### SELECTED TEXT
-- start --

予防・治療について

2023.10.25 犬と猫の心タンポナーデについて|速やかな治療が必要

犬と猫の心タンポナーデという病気をご存じでしょうか?心タンポナーデとは、心臓を包む2層の膜 (心内膜)の間の空間である心膜腔内に、大量の液体が急速に溜まることで心臓が拡張できず正常な拍動が抑制されてしまう危険な疾患です。

今回は犬と猫の心タンポナーデについて詳しく解説します。

■目次
1.原因
2.症状
3.診断方法
4.治療方法
5.予防法や飼い主が気を付けるべき点
6.まとめ

原因

犬の心タンポナーデの主な原因として、腫瘍性 (血管肉腫や大動脈小体腫瘍など)、交通事故などが原因の外傷性、心不全、特発性 (原因が分からない)などが挙げられます。

猫の心タンポナーデの主な原因として、肥大型心筋症、リンパ腫、猫伝染性腹膜炎などがあり、発生率は犬よりも低いです。

症状

心タンポナーデは、数分単位で病状が悪化していく非常に危険な疾患であり、いち早く動物の異変に気づき、速やかに治療を受けることが求められます
主な症状としては、以下が挙げられます。

元気の消失
食欲の低下
虚脱 (心臓が正常に機能しないためショック状態になること)
胸水や腹水が貯留する (胸腔内や腹腔内に体液が貯まる)ことでお腹周りが膨らむ
呼吸困難
急にふらついたり倒れる
散歩に行きたがらない
心タンポナーデの原因に、腫瘍性疾患などの基礎疾患がある場合は、その基礎疾患に関連した症状が見られることもあります。

診断方法

診断は、身体検査 (外観の様子や心音聴取、血圧測定など)によるショック症状の確認、胸部レントゲン検査によって円形状に拡大した心臓の確認や心エコー検査によって心膜腔内の液体貯留を確認することで行います。

治療方法

心タンポナーデが疑われた場合は直ちに治療を開始しなければなりません
まずはショック症状に対処するため、静脈ルートの確保、酸素投与や心電図モニター装着を行います。
そして心タンポナーデの治療で最も重要なことは、心膜腔内に貯留した体液による心臓の圧迫を解除することです。エコーガイド下で心膜腔に針を刺して心膜腔内に貯留した体液を抜いたり、胸腔鏡を用いて心膜を切除する治療を行います。

予防法や飼い主が気をつけるべき点

心タンポナーデを予防することは難しいですが、半年〜1年に1回は定期的な健康診断を実施して腫瘍性疾患や心臓病などを早期に発見することが大切です。血液検査の結果からは心タンポナーデを予測することはできないため注意しましょう。

飼い主様が気をつけるべき点は、普段から動物の様子を注意深く観察する、定期的な健康診断を受けさせる、異変を感じたらすぐに動物病院を受診することです。日ごろから愛犬、愛猫の健康や様子を気にかけ、何かあったらいつでも当院までご相談ください。

まとめ

犬と猫の心タンポナーデは、治療開始が遅れると命を落とす非常に危険な疾患です。心タンポナーデの多くの症例で、背景には原因となる基礎疾患が潜んでいるため、定期的に健康診断を受けて全身の状態を把握することが重要です。

-- end --

### SOURCE EXCERPT
-- start --

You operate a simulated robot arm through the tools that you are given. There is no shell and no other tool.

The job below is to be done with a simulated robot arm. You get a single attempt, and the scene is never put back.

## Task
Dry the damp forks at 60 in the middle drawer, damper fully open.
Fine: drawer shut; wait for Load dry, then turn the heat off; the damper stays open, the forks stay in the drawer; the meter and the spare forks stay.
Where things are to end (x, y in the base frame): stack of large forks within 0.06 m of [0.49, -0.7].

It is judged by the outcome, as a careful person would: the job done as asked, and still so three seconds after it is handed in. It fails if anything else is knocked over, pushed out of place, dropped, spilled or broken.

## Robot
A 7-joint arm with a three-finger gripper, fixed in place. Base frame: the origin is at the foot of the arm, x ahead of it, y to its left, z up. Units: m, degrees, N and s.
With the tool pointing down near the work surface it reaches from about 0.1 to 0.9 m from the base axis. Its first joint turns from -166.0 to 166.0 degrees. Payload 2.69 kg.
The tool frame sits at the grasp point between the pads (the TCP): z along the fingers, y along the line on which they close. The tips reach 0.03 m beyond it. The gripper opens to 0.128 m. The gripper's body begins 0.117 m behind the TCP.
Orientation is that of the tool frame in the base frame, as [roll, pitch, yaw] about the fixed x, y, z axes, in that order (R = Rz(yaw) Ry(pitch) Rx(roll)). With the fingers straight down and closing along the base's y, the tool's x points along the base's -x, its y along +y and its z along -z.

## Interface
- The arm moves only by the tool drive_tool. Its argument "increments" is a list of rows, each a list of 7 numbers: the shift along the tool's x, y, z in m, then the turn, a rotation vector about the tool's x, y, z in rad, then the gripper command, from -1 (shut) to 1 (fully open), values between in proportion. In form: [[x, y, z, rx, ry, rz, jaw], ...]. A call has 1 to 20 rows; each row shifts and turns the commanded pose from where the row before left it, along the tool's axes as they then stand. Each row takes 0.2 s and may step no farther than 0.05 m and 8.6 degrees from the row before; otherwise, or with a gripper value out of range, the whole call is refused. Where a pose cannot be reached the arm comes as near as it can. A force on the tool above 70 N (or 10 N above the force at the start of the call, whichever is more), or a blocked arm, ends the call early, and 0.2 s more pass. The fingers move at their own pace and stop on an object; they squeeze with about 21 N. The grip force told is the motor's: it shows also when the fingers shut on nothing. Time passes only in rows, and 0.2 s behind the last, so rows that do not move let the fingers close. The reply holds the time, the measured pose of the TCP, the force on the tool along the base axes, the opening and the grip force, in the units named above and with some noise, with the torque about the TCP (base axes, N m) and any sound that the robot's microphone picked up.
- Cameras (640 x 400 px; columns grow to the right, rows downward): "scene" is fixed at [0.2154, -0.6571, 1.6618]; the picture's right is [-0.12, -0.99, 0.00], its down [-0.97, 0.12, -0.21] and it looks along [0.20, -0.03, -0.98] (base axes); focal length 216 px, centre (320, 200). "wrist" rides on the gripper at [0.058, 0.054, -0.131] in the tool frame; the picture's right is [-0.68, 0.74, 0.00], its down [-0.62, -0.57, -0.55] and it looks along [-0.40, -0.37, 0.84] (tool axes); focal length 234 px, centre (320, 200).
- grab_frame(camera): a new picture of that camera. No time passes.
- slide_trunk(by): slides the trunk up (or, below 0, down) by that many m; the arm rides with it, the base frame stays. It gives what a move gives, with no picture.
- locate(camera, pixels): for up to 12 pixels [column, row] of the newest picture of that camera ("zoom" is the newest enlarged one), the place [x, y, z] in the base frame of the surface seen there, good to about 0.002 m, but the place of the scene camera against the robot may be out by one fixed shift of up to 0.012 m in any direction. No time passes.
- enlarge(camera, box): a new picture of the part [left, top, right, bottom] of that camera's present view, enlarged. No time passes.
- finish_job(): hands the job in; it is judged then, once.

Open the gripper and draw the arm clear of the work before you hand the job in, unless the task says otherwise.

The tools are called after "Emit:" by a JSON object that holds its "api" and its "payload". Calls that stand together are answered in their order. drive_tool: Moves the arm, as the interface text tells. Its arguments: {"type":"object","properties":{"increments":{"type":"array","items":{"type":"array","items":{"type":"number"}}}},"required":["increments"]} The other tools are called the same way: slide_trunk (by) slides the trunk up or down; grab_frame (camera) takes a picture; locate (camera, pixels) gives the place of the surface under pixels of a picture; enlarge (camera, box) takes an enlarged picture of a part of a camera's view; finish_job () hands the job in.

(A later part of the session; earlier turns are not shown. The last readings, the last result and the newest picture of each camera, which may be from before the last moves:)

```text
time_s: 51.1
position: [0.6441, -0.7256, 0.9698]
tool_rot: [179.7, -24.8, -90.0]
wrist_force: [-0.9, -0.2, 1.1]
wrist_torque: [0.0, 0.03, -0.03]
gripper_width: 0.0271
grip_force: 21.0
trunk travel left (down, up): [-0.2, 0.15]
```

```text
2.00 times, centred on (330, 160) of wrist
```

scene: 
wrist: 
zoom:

-- end --

### TASK PROMPT
Take the selected text and repeat only what runs from "診断は、身体検査 (外観の様" through "電図モニター装着を行います。".

### ANSWER TO THIS TASK
診断は、身体検査 (外観の様子や心音聴取、血圧測定など)によるショック症状の確認、胸部レントゲン検査によって円形状に拡大した心臓の確認や心エコー検査によって心膜腔内の液体貯留を確認することで行います。

治療方法

心タンポナーデが疑われた場合は直ちに治療を開始しなければなりません
まずはショック症状に対処するため、静脈ルートの確保、酸素投与や心電図モニター装着を行います。